— BEGIN Excerpt provided —

In today’s Asbury Park Press Education Law Center’s David Sciarra blasts the whole megillah: the Lakewood School Board’s arrangement with Lakewood schools’ lawyer Michael Inzelbuch that awards him $700,000+ a year in salary, more than any other public school district lawyer, well, anywhere; the lack of state oversight of Lakewood’s special education expenses; and the cost of transportation.  “Because the board is controlled by the private school community,” says Sciarra, “they want an enormous unfunded mandate on the district. It results in a budget deficit every year.”

What would happen if Lakewood School Board and its administrators followed the law and only provided transportation to and tuition for private yeshivas that meet New Jersey’s legal definition of a school?

Because New Jersey actually has a pretty clear definition of what constitutes a school. According to New Jersey statute 18A:38-25, “every parent, guardian or other person having custody and control of a child between six and 16” must “ensure that such child regularly attends the public schools of the district or a day school in which there is given instruction equivalent to that provided in the public schools for children of similar grades and attainments or to receive equivalent instruction elsewhere than at school.”

While girls get some secular instruction (they’re expected to be the family breadwinners because their husbands-to-be will may spend all their time studying Torah), boys get hardly any.

— END Excerpt provided —

◆ Set task 1: Extract from the excerpt provided the words running from "In today’s Asbury" to "of a school?".

— BEGIN Data provided —

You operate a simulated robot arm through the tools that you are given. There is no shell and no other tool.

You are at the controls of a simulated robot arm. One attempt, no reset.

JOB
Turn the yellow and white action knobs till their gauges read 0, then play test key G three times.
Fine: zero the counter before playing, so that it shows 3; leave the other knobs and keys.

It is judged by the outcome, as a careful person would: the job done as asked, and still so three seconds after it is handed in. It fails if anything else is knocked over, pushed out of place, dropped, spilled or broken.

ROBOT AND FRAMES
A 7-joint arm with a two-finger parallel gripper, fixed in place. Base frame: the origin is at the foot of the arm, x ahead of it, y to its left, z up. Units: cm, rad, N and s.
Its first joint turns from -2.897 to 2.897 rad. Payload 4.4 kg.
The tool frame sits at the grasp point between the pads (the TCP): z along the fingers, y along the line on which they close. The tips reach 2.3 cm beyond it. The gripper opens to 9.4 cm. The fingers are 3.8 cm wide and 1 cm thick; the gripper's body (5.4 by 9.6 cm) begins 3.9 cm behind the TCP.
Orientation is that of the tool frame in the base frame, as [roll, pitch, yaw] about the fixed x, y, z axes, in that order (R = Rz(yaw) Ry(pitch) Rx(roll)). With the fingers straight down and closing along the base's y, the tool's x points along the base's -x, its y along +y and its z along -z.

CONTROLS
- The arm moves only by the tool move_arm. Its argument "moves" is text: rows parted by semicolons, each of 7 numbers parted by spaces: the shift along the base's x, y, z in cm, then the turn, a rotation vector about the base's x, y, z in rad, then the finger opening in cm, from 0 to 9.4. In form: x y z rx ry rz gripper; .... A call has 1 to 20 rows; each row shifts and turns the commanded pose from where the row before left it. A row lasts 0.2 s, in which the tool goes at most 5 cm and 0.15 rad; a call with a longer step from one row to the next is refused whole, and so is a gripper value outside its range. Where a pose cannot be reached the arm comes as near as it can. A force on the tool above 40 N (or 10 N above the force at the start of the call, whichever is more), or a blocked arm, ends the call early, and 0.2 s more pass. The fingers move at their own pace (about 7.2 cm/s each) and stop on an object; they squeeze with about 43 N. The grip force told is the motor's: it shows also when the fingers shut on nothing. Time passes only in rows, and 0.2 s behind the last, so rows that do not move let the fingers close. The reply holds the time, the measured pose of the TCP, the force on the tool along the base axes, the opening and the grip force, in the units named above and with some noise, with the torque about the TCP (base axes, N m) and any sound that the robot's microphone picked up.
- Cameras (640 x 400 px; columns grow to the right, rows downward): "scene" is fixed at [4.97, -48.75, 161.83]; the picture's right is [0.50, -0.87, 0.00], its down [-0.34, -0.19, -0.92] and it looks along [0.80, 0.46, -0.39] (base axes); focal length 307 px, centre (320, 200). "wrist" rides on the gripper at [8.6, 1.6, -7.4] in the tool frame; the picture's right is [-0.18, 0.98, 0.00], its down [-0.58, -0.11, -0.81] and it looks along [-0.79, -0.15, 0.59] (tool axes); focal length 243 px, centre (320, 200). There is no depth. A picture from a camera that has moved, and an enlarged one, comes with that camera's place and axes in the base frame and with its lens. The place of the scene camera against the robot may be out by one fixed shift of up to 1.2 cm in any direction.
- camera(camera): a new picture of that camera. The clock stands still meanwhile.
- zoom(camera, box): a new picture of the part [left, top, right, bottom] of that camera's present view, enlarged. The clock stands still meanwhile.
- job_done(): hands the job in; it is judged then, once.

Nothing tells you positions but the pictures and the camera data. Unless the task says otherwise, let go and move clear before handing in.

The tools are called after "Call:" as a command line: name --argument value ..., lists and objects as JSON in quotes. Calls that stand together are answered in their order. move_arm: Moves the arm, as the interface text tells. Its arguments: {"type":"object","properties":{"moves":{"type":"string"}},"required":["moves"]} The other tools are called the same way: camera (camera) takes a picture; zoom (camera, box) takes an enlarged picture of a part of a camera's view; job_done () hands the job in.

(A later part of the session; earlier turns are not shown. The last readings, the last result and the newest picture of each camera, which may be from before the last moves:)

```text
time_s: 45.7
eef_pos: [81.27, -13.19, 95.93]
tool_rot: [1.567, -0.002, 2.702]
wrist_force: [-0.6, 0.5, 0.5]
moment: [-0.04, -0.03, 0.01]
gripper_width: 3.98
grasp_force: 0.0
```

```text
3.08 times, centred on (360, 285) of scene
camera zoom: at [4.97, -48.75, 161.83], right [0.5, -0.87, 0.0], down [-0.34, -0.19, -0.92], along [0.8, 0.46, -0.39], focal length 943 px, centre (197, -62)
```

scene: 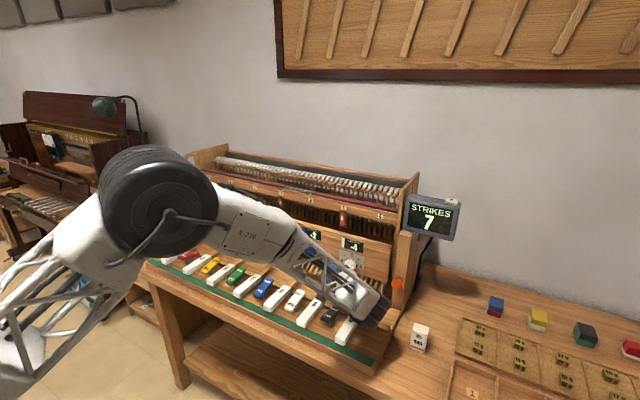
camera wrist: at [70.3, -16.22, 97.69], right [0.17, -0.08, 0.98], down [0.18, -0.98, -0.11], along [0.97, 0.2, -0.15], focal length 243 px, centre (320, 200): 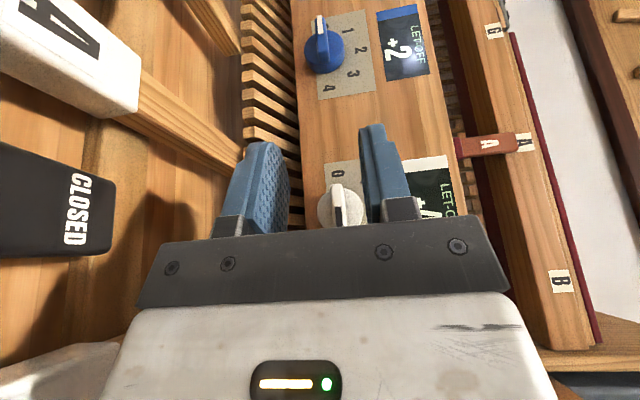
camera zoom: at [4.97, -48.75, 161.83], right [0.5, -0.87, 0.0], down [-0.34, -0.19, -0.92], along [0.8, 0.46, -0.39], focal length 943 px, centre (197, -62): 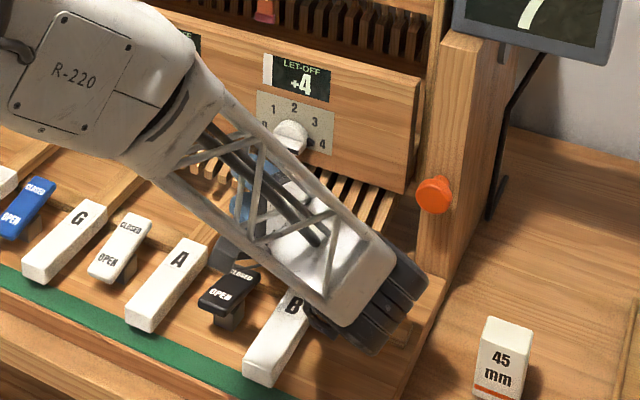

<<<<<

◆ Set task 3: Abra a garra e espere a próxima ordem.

— END Data provided —

◆ Set task 2: The lines from the one containing "Turn the yellow" to the one containing "ROBOT AND FRAMES", both included, are to be extracted exactly; give no other line. Put them in a Markdown table headed Count and Line text, one numbered row for each line that is not blank.

◆ Solution 1:
In today’s Asbury Park Press Education Law Center’s David Sciarra blasts the whole megillah: the Lakewood School Board’s arrangement with Lakewood schools’ lawyer Michael Inzelbuch that awards him $700,000+ a year in salary, more than any other public school district lawyer, well, anywhere; the lack of state oversight of Lakewood’s special education expenses; and the cost of transportation.  “Because the board is controlled by the private school community,” says Sciarra, “they want an enormous unfunded mandate on the district. It results in a budget deficit every year.”

What would happen if Lakewood School Board and its administrators followed the law and only provided transportation to and tuition for private yeshivas that meet New Jersey’s legal definition of a school?

◆ Solution 2:
| Count | Line text |
|---|---|
| 1 | Turn the yellow and white action knobs till their gauges read 0, then play test key G three times. |
| 2 | Fine: zero the counter before playing, so that it shows 3; leave the other knobs and keys. |
| 3 | It is judged by the outcome, as a careful person would: the job done as asked, and still so three seconds after it is handed in. It fails if anything else is knocked over, pushed out of place, dropped, spilled or broken. |
| 4 | ROBOT AND FRAMES |